Operating profit of the Bezeq Group in the first quarter of 2013
amounted to NIS 761 million ($ 209 million) compared with NIS 850
million in the corresponding quarter of 2012, a decrease of 10.5%. Earnings
before interest, taxes, depreciation and amortization (EBITDA) of
the Bezeq Group in the first quarter of 2013 amounted to NIS 1.09
billion ($ 299 million) (EBITDA margin of 45.3%) compared with NIS 1.21
billion (EBITDA margin of 44.1%) in the corresponding quarter of 2012, a
decrease of 9.9%. Net profit attributable to Bezeq shareholders
amounted to NIS 497 million ($ 136 million) compared with NIS 582
million in the corresponding quarter of 2012, a decrease of 14.6%. The
decline in profitability metrics was primarily due to a decrease in
profitability in the cellular segment as a result of increased
competition in the sector.
Cash flow from operating activities of the Bezeq Group in the
first quarter of 2013 amounted to NIS 972 million ($ 266 million)
compared with NIS 998 million in the corresponding quarter of 2012, a
decrease of 2.6%. Free cash flow of the Bezeq Group in the first
quarter of 2013 amounted to NIS 726 million ($ 199 million) compared
with NIS 585 million in the corresponding quarter of 2012, an increase
of 24.1%. The increase in free cash flow was due the completion of major
infrastructure projects initiated in prior years, specifically the NGN
and submarine cable.
Net financial debt of the Bezeq Group was NIS 7.30 billion ($ 2.0
billion) at March 31, 2013 compared with NIS 6.65 billion as at March
31, 2012.
Notes:
A. Convenience Translation to Dollars: For the convenience of
the reader, certain of the reported NIS figures of March 31, 2013 have
been presented in millions of U.S. dollars, translated at the
representative rate of exchange as of March 31, 2013 (NIS 3.648 = U.S.

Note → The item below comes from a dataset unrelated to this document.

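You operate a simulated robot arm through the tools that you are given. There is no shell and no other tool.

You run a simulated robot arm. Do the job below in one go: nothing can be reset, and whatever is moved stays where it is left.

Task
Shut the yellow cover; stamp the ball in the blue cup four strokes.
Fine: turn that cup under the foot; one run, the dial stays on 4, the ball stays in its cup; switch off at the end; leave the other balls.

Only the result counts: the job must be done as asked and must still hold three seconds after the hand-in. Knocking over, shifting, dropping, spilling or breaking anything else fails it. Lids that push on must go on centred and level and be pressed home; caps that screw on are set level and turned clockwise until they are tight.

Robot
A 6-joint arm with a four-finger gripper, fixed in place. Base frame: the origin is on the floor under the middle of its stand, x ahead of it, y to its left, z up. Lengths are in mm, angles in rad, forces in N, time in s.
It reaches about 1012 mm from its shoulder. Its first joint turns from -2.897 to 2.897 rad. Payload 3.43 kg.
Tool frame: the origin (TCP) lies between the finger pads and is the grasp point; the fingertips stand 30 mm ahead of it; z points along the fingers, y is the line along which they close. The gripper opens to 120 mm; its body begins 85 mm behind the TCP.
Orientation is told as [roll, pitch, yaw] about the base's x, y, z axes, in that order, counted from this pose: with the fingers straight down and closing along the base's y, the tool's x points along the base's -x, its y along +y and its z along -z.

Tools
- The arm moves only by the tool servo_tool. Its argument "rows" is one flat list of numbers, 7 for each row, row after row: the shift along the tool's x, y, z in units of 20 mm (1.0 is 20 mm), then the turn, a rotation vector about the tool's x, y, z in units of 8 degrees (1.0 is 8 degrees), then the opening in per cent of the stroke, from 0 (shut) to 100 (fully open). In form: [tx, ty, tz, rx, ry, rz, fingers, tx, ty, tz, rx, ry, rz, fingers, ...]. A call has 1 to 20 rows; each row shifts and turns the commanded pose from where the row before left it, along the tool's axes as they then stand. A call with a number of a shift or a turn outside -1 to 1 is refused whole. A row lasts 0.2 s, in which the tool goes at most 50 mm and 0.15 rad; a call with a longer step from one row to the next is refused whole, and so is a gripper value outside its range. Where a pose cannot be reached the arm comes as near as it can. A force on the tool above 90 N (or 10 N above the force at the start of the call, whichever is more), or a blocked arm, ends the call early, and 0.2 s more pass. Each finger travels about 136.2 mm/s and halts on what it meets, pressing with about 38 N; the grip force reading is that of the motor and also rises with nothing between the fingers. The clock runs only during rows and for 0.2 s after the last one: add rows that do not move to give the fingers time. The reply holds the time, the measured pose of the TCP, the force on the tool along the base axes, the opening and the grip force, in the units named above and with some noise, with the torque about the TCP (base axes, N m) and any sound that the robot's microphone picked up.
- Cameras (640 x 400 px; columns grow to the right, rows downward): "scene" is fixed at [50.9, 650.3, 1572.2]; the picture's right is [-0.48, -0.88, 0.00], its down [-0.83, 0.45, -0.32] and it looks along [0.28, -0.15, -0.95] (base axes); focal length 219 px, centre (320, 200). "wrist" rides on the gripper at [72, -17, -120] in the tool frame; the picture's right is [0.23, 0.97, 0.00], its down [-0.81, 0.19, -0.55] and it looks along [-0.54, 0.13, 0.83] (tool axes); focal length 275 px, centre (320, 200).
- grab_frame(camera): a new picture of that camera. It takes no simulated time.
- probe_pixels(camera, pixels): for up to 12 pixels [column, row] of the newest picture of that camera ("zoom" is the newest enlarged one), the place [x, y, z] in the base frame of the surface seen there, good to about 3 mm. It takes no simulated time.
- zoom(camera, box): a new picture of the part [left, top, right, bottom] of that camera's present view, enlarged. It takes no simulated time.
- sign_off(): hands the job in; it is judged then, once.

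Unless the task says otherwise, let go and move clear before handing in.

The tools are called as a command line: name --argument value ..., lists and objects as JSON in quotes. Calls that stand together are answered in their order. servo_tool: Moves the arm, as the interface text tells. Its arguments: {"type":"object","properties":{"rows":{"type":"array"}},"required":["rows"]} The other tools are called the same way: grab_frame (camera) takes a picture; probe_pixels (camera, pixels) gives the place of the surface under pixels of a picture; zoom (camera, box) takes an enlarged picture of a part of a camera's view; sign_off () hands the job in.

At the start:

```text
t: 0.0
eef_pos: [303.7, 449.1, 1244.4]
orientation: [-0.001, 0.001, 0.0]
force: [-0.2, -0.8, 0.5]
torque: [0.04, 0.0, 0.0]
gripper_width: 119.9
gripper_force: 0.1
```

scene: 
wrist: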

Dollar 1.00). The U.S. dollar ($) amounts presented should not be
construed as representing amounts receivable or payable in U.S. dollars
or convertible into U.S. dollars, unless otherwise indicated.
B. Use of non-IFRS Measurements: We and the Bezeq Group’s
management regularly use supplemental non-IFRS financial measures
internally to understand, manage and evaluate its business and make
operating decisions. We believe these non-IFRS financial measures
provide consistent and comparable measures to help investors understand
the Bezeq Group’s current and future operating cash flow performance.
These non-IFRS financial measures may differ materially from the
non-IFRS financial measures used by other companies.
EBITDA is a non-IFRS financial measure generally defined as earnings
before interest, taxes, depreciation and amortization. The Bezeq Group
defines EBITDA as net income before financial income (expenses), net,
impairment and other charges, expenses recorded for stock compensation
in accordance with IFRS 2, income tax expenses and depreciation and
amortization. We present the Bezeq Group’s EBITDA as a supplemental
performance measure because we believe that it facilitates operating
performance comparisons from period to period and company to company by
backing out potential differences caused by variations in capital
structure, tax positions (such as the impact of changes in effective tax
rates or net operating losses) and the age of, and depreciation expenses
associated with, fixed assets (affecting relative depreciation expense).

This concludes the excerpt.